Companies: Google, Amazon, Bloomberg, Meta, Microsoft, Yahoo, TikTok, Airbnb, Walmart Labs, LinkedIn, Confluent, ByteDance, Apple, Oracle, Citadel, Infosys, Salesforce, Zoho, Adobe, J.P. Morgan, ServiceNow, Huawei, Snap, Uber

Problem Description

Given an array of distinct integers and a target, return all unique combinations from the array where the chosen numbers sum to the target. Each number in the array can be used an unlimited number of times. The solution set must not contain duplicate combinations.

Key Insights

  • Backtracking is a natural fit to explore all potential combinations.
  • Sorting candidates simplifies the process by allowing early termination if the current candidate exceeds the remaining target.
  • Recursion is used to build combinations and backtrack once the current path exceeds or meets the target.
  • The same candidate can be reused in the combination, so the recursive call does not advance the index.

Space and Time Complexity

Time Complexity: O(2^(target/min(candidates))) in the worst case where many combinations are possible. Space Complexity: O(target/min(candidates)) for the recursion stack and temporary space used to store combinations.

Solution

The solution uses a backtracking approach. First, sort the candidates to enable pruning of recursive calls once the candidate exceeds the remaining target. A recursive helper function builds up a combination, subtracting the candidate value from the target until it reaches zero (a valid combination) or becomes negative (an invalid path). The recursion allows the same candidate to be chosen again.
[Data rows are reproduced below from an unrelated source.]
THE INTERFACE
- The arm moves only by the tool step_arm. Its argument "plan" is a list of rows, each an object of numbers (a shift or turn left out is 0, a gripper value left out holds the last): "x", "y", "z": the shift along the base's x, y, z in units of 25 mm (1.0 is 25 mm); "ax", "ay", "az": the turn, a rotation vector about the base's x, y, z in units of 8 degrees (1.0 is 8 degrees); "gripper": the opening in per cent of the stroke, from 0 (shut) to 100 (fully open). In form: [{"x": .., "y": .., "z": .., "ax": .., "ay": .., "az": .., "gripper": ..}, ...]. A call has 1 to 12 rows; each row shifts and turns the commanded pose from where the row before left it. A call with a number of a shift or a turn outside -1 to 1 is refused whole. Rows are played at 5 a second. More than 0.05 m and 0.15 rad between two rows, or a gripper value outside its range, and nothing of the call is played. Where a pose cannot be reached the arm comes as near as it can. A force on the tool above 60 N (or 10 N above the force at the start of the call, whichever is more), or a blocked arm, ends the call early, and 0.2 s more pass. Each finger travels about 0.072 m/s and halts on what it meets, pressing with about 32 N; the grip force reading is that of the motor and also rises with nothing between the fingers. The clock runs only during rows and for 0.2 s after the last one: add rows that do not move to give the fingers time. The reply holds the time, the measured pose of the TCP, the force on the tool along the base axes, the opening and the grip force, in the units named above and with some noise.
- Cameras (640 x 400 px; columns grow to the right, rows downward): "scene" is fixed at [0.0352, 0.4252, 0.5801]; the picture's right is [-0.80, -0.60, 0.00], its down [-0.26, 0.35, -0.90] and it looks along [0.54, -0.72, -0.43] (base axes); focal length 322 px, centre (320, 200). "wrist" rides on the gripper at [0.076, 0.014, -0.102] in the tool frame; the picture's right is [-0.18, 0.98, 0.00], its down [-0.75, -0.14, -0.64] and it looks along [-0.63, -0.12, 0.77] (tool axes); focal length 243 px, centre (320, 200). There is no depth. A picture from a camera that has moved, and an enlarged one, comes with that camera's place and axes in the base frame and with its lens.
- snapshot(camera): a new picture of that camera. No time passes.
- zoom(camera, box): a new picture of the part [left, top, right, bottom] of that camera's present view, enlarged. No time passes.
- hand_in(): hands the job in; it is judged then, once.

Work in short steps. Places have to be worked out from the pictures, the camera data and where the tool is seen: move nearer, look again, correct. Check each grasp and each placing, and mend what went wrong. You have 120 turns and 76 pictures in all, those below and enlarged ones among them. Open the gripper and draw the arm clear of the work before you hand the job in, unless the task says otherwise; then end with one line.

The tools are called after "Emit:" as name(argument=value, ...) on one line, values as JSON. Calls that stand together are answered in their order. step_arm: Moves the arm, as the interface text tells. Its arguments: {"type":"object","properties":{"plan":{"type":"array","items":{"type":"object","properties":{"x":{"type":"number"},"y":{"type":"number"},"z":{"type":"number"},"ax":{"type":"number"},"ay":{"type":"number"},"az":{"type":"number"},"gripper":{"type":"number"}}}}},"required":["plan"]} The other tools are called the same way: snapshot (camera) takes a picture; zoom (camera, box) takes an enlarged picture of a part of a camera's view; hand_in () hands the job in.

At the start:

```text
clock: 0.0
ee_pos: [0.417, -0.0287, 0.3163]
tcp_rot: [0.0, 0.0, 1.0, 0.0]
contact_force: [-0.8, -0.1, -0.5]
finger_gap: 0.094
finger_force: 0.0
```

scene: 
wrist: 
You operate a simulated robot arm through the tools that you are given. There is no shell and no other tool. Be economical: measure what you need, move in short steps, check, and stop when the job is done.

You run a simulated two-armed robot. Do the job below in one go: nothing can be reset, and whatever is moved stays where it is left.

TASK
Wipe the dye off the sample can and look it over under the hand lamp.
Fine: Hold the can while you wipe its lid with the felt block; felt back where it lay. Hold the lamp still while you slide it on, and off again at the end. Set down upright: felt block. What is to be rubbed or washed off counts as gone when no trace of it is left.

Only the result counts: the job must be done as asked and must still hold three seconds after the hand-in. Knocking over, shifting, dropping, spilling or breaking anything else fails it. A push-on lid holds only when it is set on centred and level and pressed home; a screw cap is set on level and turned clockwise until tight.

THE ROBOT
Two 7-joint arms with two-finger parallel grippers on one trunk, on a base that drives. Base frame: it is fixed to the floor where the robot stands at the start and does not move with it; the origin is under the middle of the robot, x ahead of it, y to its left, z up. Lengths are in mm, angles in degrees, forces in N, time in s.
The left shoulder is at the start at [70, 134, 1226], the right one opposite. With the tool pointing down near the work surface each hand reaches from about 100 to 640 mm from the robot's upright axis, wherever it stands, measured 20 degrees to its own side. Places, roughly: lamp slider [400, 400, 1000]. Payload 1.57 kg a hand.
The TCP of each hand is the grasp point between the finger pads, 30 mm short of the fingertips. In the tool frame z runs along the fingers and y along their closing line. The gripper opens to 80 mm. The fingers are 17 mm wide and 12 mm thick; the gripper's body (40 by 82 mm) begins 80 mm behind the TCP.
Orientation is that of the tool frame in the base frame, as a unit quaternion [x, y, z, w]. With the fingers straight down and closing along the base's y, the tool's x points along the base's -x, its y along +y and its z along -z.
Each valid combination is then added to the result list.

Code Solutions

# Function to find all unique combinations that sum to the target
def combinationSum(candidates, target):
    # List to store all valid combinations
    result = []
    # Sort candidates to facilitate pruning of the search
    candidates.sort()
    
    # Recursive helper function for backtracking
    def backtrack(remaining, start, path):
        # If remaining is 0, path is a valid combination so add a copy of it to result
        if remaining == 0:
            result.append(list(path))
            return
        # Loop through candidates starting from the current index
        for i in range(start, len(candidates)):
            # If candidate is greater than remaining, break out for efficiency
            if candidates[i] > remaining:
                break
            # Include candidate in the current combination path
            path.append(candidates[i])
            # Recursively call backtrack with updated remaining and same index (allowing reuse)
            backtrack(remaining - candidates[i], i, path)
            # Backtrack by removing the candidate added in this iteration
            path.pop()
    
    # Start backtracking from index 0 with an empty path
    backtrack(target, 0, [])
    return result

# Example usage
print(combinationSum([2,3,6,7], 7))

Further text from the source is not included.